**** Provided information ****

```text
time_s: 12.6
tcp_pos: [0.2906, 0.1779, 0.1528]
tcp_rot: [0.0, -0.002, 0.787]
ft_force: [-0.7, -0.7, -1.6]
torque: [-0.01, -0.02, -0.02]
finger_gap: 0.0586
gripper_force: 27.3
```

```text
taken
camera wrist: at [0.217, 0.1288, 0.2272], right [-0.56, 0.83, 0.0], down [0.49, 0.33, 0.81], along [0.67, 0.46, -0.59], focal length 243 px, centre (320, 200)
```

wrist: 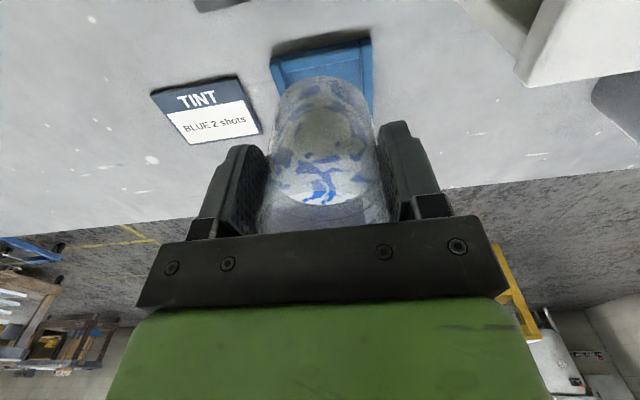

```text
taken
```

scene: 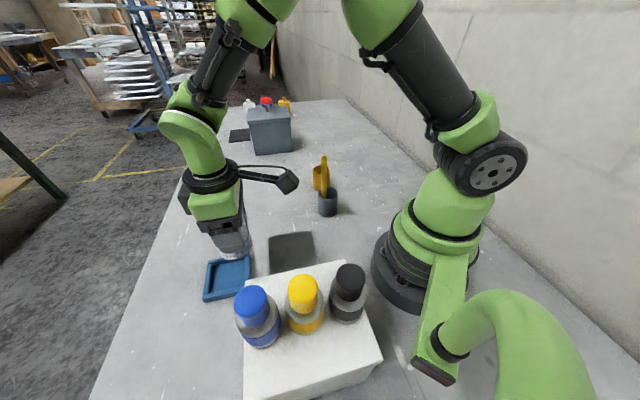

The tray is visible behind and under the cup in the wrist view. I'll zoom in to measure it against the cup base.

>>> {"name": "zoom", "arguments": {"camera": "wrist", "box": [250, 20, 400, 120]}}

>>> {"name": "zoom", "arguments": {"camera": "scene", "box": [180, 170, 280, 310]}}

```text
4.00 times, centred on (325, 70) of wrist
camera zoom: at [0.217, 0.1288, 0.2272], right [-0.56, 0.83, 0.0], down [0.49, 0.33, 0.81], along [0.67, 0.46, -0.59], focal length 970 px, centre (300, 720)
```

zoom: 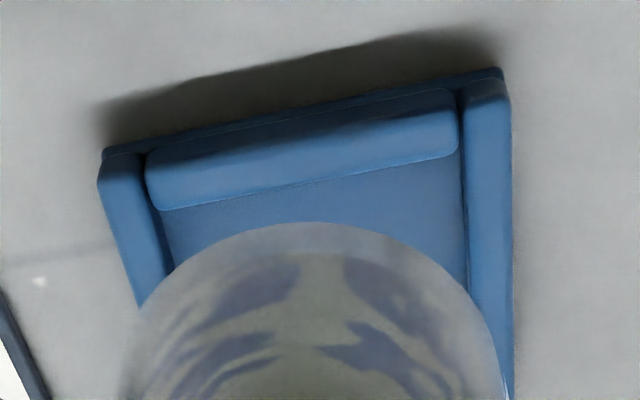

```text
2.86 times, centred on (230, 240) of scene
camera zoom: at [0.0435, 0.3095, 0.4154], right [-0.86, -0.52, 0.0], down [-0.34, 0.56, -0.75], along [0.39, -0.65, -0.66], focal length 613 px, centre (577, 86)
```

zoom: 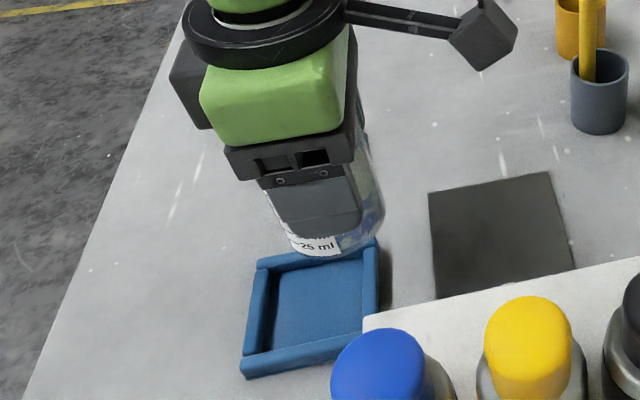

****
**** Provided information ****

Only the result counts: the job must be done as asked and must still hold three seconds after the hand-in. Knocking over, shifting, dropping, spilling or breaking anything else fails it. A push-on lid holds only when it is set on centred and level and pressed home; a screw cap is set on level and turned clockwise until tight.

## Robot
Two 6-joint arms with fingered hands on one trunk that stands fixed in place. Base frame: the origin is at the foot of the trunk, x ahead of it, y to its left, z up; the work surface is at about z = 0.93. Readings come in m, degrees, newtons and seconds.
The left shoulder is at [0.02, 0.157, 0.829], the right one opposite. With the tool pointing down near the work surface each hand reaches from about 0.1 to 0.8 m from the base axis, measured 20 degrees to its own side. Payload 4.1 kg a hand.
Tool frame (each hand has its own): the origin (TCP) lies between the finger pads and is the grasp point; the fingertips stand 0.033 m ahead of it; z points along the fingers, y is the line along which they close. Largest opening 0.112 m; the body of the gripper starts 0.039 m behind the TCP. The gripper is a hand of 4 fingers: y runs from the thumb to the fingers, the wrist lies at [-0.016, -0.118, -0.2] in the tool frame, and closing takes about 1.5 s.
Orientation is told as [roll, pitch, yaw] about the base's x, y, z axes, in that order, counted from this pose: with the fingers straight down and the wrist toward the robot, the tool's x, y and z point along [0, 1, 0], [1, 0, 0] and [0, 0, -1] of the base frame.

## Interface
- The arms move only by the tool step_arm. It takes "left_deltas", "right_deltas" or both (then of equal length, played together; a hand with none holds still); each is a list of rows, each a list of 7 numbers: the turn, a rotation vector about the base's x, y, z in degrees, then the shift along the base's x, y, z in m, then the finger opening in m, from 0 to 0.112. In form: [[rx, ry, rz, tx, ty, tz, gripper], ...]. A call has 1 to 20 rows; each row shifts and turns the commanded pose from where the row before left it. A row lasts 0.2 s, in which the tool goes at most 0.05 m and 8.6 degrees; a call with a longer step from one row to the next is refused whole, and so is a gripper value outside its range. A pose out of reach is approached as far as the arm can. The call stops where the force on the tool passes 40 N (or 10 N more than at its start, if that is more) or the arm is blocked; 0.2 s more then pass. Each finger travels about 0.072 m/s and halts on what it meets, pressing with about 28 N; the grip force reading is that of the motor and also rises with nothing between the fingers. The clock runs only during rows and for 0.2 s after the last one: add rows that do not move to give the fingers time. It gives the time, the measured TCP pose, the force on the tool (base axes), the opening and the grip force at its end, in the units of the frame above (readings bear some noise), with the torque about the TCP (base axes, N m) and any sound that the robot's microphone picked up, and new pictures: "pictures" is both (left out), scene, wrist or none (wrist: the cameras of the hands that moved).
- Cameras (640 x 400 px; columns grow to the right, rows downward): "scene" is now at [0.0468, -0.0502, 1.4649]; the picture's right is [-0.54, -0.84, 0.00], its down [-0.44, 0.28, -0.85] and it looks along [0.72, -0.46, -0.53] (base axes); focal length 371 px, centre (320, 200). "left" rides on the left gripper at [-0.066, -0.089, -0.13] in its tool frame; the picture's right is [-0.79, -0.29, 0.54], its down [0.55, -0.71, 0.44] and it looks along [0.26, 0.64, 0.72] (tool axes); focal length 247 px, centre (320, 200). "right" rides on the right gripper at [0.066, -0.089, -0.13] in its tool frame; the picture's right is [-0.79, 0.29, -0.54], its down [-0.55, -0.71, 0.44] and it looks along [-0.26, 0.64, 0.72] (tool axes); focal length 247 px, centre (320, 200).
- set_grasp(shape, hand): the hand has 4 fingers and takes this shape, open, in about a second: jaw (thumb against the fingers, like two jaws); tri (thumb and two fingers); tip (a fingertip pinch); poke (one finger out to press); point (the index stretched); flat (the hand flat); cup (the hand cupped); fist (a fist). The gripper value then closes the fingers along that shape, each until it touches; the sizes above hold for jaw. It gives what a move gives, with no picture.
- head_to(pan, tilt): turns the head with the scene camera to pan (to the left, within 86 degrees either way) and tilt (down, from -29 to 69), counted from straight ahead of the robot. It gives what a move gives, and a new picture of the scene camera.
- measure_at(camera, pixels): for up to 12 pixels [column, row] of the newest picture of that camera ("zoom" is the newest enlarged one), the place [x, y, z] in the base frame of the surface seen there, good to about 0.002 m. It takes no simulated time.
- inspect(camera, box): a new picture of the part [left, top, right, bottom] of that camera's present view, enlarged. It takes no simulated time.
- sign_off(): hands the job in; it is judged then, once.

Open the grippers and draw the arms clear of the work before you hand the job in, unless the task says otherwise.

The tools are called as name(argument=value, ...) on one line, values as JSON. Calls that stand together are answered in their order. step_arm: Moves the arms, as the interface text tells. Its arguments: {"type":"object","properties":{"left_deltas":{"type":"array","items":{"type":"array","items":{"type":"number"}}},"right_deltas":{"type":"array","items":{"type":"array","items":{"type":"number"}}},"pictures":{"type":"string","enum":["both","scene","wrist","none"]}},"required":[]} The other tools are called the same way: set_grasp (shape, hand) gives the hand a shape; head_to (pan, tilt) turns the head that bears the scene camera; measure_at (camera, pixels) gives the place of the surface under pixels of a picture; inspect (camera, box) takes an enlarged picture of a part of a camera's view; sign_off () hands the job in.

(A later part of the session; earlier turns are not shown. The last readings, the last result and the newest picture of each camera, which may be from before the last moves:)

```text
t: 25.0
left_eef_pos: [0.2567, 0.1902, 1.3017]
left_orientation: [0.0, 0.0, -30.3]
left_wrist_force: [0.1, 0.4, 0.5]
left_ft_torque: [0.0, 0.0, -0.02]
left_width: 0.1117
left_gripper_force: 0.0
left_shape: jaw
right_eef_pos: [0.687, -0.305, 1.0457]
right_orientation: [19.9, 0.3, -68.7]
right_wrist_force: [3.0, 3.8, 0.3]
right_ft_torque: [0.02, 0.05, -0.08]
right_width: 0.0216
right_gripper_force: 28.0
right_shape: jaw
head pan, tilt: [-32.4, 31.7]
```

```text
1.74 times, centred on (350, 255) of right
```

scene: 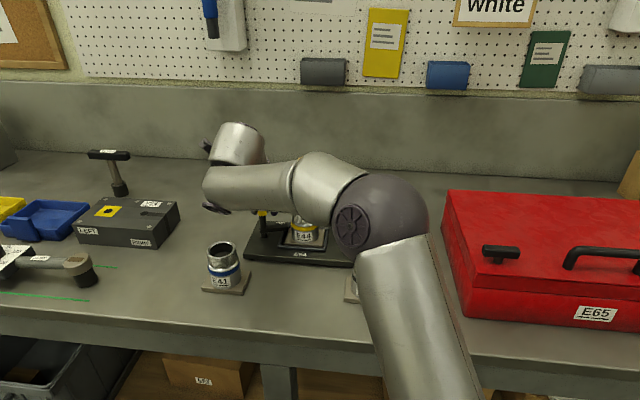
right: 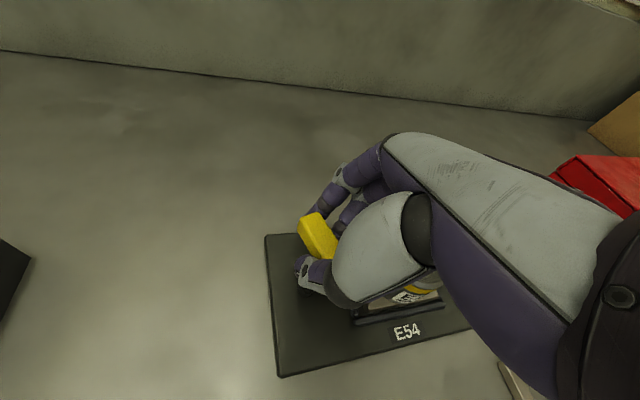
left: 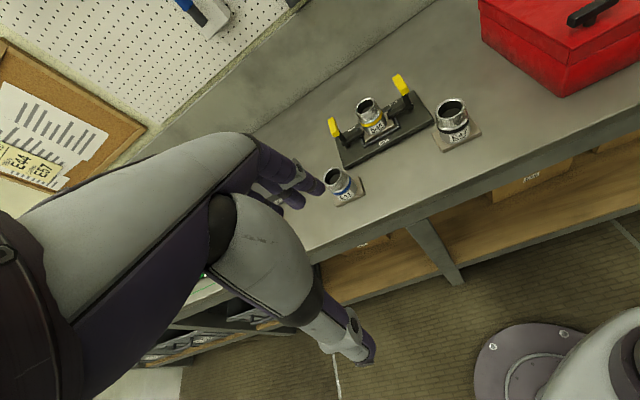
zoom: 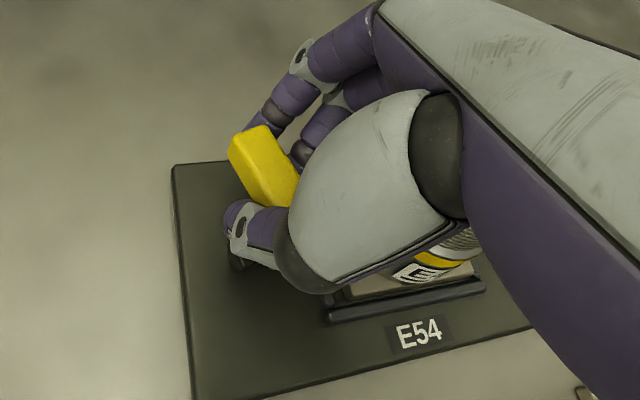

**** Text section ****

由来

 風早神社

有名な平将門の一族の子孫に、千葉介常胤という当地方の豪族がおり、源頼朝の鎌倉幕府樹立に大きな貢献をしたことは有名です。その常胤の孫に風早四郎胤康という者がおり、その子の康常と共に今日の上本郷の地に館を設けて風早庄を支配しました。風早神社はこの館跡に経津主命を祭神として勧請したものです。ところで、”本郷”の地名は風早庄とか風早郷とかいわれたその中心という意味から起こったもので、上本郷の”上”は江戸時代に同国同郡の今日の船橋市内旧本郷村(下本郷村)と区別するため付けられたものです。また神社周辺の惣台の地名は、風早神社が下総国の四ノ宮であり、風早庄百十九か村の惣(総)代社であったことから起こったものです。風早神社はその後、戦国時代の小金領主で小金城主の高城氏から三百石相当の社地を受領し、徳川家康からは五石の朱印地を寄進されて庇護されています。この地頭で旗本の佐野氏からも寛文(1661年)以来度び重なる社殿修理に協力を得、ことに元禄八年(1695年)九月の祭礼にはおみこしの寄進を受けたという記録があります。

 明治神社

現在の祭神は国常立命ですが、神仏混合禁止によって明治五年に社名を改める前は、妙見社と称して妙見大権現とか妙見大菩薩を祀っていました。妙見様は平将門以来、千葉氏とその一族が守護神、戦神として熱心に信奉し、自分の館とか城の付近に必ず祀ってきたものでした。ということはこの社付近にも城か館があったということで、よくよく調べてみますと、確かに西側一帯に中世城郭の遺構が見受けられます。現在、千葉氏氏族高城氏の本郷存在説が話題となっています。なお史料としては、元禄十五年(1702年)二月の当社造営記録があります。

 上本郷の獅子舞

獅子舞は全国各地に広く分布していますが、当地の様な三匹獅子舞は関東から東北にかけて多く、盛大になったのは江戸時代中期以降といわれます。その起源もいろいろと説がありますが、農村の作物を荒す鹿を捕えて肉を食べ、その頭を神への生けにえに供え、その後に鹿の頭を作って踊らせ、逆に五穀豊穣を祈らせ祝福させ、併せて村からもろもろの悪魔を退散させる行事となったといわれています。市内では上本郷のほかに和名ケ谷の日枝神社、大橋の胡録神社で舞われ、いずれも猿(他では天狗・山伏)が重要な道化役を演じ舞を導きます。とくに当地の獅子舞は明和七年(1770年)九月の奉納の記録がありますから、少なくとも240年の歴史があるということになります。昭和四十四年四月には市の無形文化財として指定されました。

(松下 邦夫)

演目

上本郷の三匹獅子舞は、江戸時代中頃に伝えられたといわれます。当地では、神に供えたしし鹿の頭を模しているとされ、五穀豊穣・厄病退散を願って舞います。三人一組の舞子が合計六組おり、風早神社・明治神社にて順に舞を奉納していきます。それぞれが大獅子・女獅子・中獅子に扮し、太鼓を打ち鳴らしながら横笛にあわせて力強い舞を披露します。獅子の世話を焼いているのは、野猿坊といわれる役です。十曲までは全組共通ですが、最後の曲だけは年功によって異なります。曲中、女獅子をめぐり大獅子と中獅子がケンカをしますが、その結果については、「大獅子が勝ち中獅子はふてくされる」というものや、逆に「中獅子が勝って喜びをあらわす」というものなど、いくつかの説があり、物語としても楽しめます。

****

Work to do:
**A.** What does the text section say from "有名な平将門の一族の子孫に、" through "受けたという記録があります。"? Give the exact wording.
**B.** Continue the text section from where it stops.

Results in order:
**A.**
有名な平将門の一族の子孫に、千葉介常胤という当地方の豪族がおり、源頼朝の鎌倉幕府樹立に大きな貢献をしたことは有名です。その常胤の孫に風早四郎胤康という者がおり、その子の康常と共に今日の上本郷の地に館を設けて風早庄を支配しました。風早神社はこの館跡に経津主命を祭神として勧請したものです。ところで、”本郷”の地名は風早庄とか風早郷とかいわれたその中心という意味から起こったもので、上本郷の”上”は江戸時代に同国同郡の今日の船橋市内旧本郷村(下本郷村)と区別するため付けられたものです。また神社周辺の惣台の地名は、風早神社が下総国の四ノ宮であり、風早庄百十九か村の惣(総)代社であったことから起こったものです。風早神社はその後、戦国時代の小金領主で小金城主の高城氏から三百石相当の社地を受領し、徳川家康からは五石の朱印地を寄進されて庇護されています。この地頭で旗本の佐野氏からも寛文(1661年)以来度び重なる社殿修理に協力を得、ことに元禄八年(1695年)九月の祭礼にはおみこしの寄進を受けたという記録があります。

**B.**
  1. 初の道中
    一の鳥居から練り歩きます。
  2. 中の道中
    二の鳥居まで練り歩きます。
  3. 野猿道中
    足を左右に跳ねあげながら前進します。
  4. 女獅子の出端
    女獅子の顔見せです。他の二匹と異なり、足を高くあげず体を左右に振りながら溌剌と舞います。終わりに前に出るのは中獅子です。
  5. 中獅子の出端
    中獅子の顔見せです。首を左右に振る所作が多く、獅子頭の細かな揺れが美しい舞です。
  6. 中獅子の御子
    若くしなやかな中獅子と溌剌とした女獅子が、ともに舞い遊びます。両者は対称的ですが、足の運び方にそれぞれの特徴が出ています。
  7. 中獅子の岡崎
    き続き中獅子と女獅子とが連れ立ち戯れる様をあらわします。最後に大獅子が勇壮に出てきます。
  8. 大獅子の出端
    大獅子の顔見せです。威嚇するような所作で硬派な力強さを誇示します。
  9. さがりは
    三匹が並んで、一斉に跳躍したり腰を落としたりする激しく美しい舞です。
  10. 大獅子の御子
    三匹が腰を落とし顔をつき合わせる所作が出てきます。これは、話し合いの様を表すといわれます。
  11. 岡崎
    一、二年目の舞子が舞います。それぞれの獅子の性格があらわれた所作で、にぎやかに舞います。途中花カゴの後ろに女獅子が下がり、大獅子と中獅子のケンカが始まります。
  12. 橋掛り
    三、四年目の舞子が舞う、岡崎よりも長く難しい曲です。笛、太鼓、所作が徐々に盛り上がり、迫力を増していきます。ここでも花カゴが登場しケンカが見られます。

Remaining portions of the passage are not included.